Aynı kılıf bugün de zaman zaman dillendirilir. Ne okuduğumuzu anlamamız için Türkçe ibadet yapmamız gerektiği falan söyleniverir zaman zaman. Amaç insanların kafalarında soru işareti bırakarak bir kenara çekilmek olsa gerek… Başka bir ifadeyle mide bulandırmakta diyebiliriz.
Mesela bu kimseler için, kendi evinde istediği dilde ibadet etme özgürlüğü varken bunu illa böyle olmalı dayatmasında bulunmaları da manidar.
Dönelim Türkçe ezan konusuna. O dönemde de ezanın Türkçe okunması için hazırlanılan ve ileri sürülen söylemi, Cumhuriyet teorisyenlerinden Falih Rıfkı Atay, “Çankaya” adı altında yayınladığı hatıralarında açıkça dile getiriyor. Bu işin perde arkasında amacın “Dinde reform” çalışmaları olduğunu söylüyor.
ADIM ADIM TÜRKÇE EZAN
Ezanımızın Türkçe okutulma çalışmaları 1931 yılında başlıyor. Ünlü hafızlar Dolmabahçe sarayında toplanıyor ve başlıyorlar çalışmalara. Hatta Konservatuar üyesi İhsan Bey bir beste bile yapıyor. Ama… Ama halkın buna hazır olmadığına karar veriliyor ve biraz daha beklenilmesi kararlaştırılıyor.

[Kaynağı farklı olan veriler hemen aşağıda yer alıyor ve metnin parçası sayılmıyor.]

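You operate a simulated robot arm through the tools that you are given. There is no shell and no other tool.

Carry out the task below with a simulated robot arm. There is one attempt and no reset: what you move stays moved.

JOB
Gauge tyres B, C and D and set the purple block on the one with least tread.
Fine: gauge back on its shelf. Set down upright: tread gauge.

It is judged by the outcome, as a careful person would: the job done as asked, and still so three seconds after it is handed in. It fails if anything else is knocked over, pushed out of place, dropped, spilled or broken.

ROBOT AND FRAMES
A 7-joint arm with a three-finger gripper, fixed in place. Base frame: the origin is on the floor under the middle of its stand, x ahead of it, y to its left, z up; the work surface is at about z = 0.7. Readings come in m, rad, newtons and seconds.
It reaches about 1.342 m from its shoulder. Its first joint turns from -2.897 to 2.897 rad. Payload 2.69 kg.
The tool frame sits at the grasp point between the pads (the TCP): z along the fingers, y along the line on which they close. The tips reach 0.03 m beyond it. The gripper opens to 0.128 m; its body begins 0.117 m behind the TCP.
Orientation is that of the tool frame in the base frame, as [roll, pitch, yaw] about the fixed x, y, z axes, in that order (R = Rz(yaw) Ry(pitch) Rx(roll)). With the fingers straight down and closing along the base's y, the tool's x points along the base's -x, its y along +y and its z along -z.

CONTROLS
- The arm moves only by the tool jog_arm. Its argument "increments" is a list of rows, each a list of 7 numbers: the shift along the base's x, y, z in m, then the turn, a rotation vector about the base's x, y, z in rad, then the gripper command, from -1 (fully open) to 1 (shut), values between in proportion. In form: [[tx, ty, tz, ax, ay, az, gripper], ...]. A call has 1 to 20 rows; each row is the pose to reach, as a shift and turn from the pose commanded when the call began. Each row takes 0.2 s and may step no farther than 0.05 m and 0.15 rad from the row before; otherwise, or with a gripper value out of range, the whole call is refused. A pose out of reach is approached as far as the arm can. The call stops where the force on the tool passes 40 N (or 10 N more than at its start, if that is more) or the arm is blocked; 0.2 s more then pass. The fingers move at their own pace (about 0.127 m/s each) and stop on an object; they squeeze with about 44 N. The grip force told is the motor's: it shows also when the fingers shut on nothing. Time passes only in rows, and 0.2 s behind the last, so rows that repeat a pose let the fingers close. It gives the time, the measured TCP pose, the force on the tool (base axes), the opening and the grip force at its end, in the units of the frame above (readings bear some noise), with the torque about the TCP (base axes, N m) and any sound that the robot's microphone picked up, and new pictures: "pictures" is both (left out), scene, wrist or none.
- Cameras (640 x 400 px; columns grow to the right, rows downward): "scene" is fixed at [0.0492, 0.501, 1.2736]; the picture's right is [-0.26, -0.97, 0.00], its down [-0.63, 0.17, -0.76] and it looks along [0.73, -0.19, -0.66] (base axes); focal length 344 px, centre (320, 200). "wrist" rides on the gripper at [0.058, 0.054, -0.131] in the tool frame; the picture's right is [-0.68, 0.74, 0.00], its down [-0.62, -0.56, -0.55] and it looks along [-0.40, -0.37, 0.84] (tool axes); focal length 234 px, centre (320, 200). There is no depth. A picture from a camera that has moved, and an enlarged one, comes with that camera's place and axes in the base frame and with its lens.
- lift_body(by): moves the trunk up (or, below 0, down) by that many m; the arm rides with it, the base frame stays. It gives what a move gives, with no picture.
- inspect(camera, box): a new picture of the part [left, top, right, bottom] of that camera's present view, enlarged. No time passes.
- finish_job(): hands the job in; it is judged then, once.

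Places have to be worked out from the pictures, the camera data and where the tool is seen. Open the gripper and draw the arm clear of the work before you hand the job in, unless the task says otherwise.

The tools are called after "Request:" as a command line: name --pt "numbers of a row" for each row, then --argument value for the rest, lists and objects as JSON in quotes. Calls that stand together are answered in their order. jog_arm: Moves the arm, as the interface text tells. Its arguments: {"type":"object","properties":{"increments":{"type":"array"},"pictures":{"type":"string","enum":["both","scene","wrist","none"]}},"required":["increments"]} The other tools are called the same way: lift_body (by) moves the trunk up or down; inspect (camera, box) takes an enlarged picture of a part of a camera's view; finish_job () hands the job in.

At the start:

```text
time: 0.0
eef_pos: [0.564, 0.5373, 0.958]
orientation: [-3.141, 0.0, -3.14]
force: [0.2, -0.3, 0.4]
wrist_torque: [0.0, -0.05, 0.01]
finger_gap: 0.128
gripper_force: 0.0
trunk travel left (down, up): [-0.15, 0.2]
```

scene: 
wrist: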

Yıl 1932… Tabi ki ezanın Türkçe okunması hemen olmaz… Halkın buna alıştırılması gerekiyor. 22 Ocak 1932 tarihinde Hafız Yaşar, Yerebatan camiinde polis ve jandarma koruması altında ilk Türkçe Kur’an-ı okuyor. Burada ki amaç tepkileri ölçmek.
29 Ocak 1932 tarihinde hafızlar Sultan Ahmet Camiinde toplanıyorlar ve yüne Türkçe Kur’an okunuyor. Halk sessizce dinliyor ama memnuniyet duyamuyorlar bu durumdan.
Her şeye rağmen yönetim tepkilerden çekindiği için, İstanbul’a takviye kuvvet gönderiliyor ve yine polis ve Jandarma eşliğinde 30 Ocak 1932 tarihinde Hafız Rıfat, Fatih Camiinin minaresine çıkıyor ve ilk Türkçe ezanı okuyor. Dinde reform amacı olanlar mutlu, halk ise mutsuz ve mecburen sessiz..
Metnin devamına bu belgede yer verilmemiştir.